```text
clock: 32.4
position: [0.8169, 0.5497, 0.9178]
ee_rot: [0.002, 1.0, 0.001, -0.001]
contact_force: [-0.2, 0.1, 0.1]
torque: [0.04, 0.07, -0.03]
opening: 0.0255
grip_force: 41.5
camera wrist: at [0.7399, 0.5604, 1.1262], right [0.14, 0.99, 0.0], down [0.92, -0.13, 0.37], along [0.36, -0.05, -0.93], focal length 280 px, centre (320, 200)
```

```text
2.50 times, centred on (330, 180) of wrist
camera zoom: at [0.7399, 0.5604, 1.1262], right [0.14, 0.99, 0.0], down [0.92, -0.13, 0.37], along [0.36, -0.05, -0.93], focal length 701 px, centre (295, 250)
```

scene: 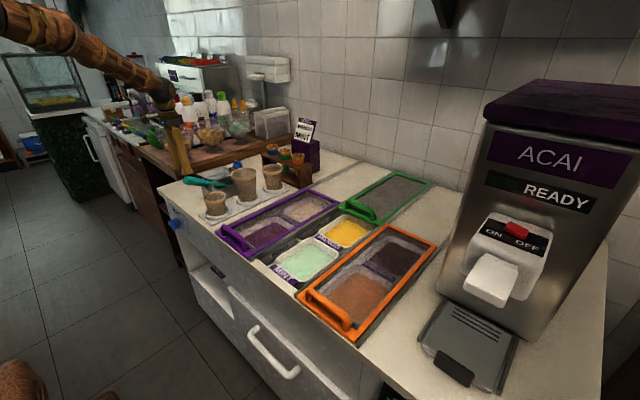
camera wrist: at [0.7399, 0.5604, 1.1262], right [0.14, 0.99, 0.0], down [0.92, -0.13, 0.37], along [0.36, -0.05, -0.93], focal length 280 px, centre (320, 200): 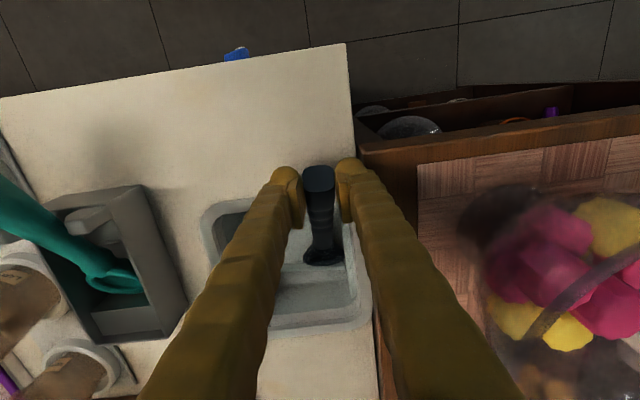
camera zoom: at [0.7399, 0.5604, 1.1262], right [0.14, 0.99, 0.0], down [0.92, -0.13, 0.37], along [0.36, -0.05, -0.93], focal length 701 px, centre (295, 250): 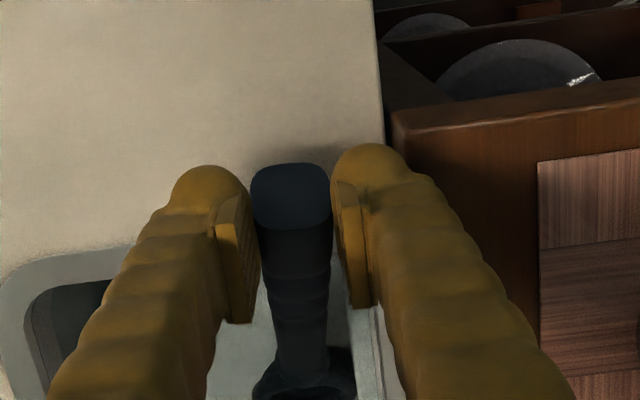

• **The task**
Copy the material above in full and exactly, skipping pictures. Use JSON: a list with one string for each line that is not empty.

• **Response to this task**
[
  "```text",
  "clock: 32.4",
  "position: [0.8169, 0.5497, 0.9178]",
  "ee_rot: [0.002, 1.0, 0.001, -0.001]",
  "contact_force: [-0.2, 0.1, 0.1]",
  "torque: [0.04, 0.07, -0.03]",
  "opening: 0.0255",
  "grip_force: 41.5",
  "camera wrist: at [0.7399, 0.5604, 1.1262], right [0.14, 0.99, 0.0], down [0.92, -0.13, 0.37], along [0.36, -0.05, -0.93], focal length 280 px, centre (320, 200)",
  "```",
  "```text",
  "2.50 times, centred on (330, 180) of wrist",
  "camera zoom: at [0.7399, 0.5604, 1.1262], right [0.14, 0.99, 0.0], down [0.92, -0.13, 0.37], along [0.36, -0.05, -0.93], focal length 701 px, centre (295, 250)",
  "```",
  "scene: ",
  "camera wrist: at [0.7399, 0.5604, 1.1262], right [0.14, 0.99, 0.0], down [0.92, -0.13, 0.37], along [0.36, -0.05, -0.93], focal length 280 px, centre (320, 200): ",
  "camera zoom: at [0.7399, 0.5604, 1.1262], right [0.14, 0.99, 0.0], down [0.92, -0.13, 0.37], along [0.36, -0.05, -0.93], focal length 701 px, centre (295, 250): "
]